- **TASK GOAL**: Strip the pictures and reproduce the rest of the listing exactly. The answer is a JSON array that holds each line as a string and skips blank lines.

— Start RECORDED DATA —

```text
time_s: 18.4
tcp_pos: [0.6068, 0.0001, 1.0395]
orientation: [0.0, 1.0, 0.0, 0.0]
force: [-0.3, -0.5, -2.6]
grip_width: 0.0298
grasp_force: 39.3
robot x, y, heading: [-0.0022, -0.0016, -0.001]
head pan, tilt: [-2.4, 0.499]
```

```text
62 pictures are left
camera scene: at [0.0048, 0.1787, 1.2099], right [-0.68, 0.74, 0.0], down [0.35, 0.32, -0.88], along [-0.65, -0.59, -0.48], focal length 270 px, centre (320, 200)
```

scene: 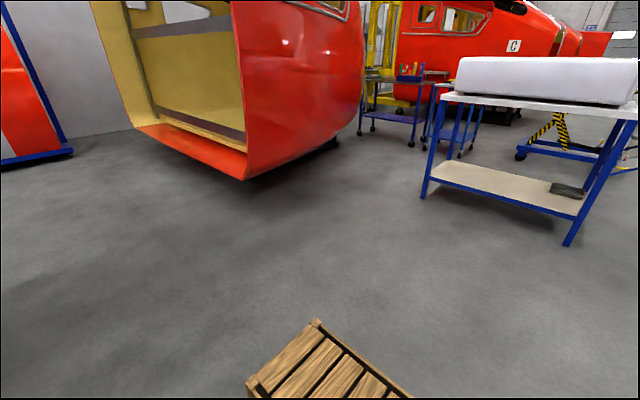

— End RECORDED DATA —

- **EXERCISE OUTPUT**:
[
  "```text",
  "time_s: 18.4",
  "tcp_pos: [0.6068, 0.0001, 1.0395]",
  "orientation: [0.0, 1.0, 0.0, 0.0]",
  "force: [-0.3, -0.5, -2.6]",
  "grip_width: 0.0298",
  "grasp_force: 39.3",
  "robot x, y, heading: [-0.0022, -0.0016, -0.001]",
  "head pan, tilt: [-2.4, 0.499]",
  "```",
  "```text",
  "62 pictures are left",
  "camera scene: at [0.0048, 0.1787, 1.2099], right [-0.68, 0.74, 0.0], down [0.35, 0.32, -0.88], along [-0.65, -0.59, -0.48], focal length 270 px, centre (320, 200)",
  "```",
  "scene: "
]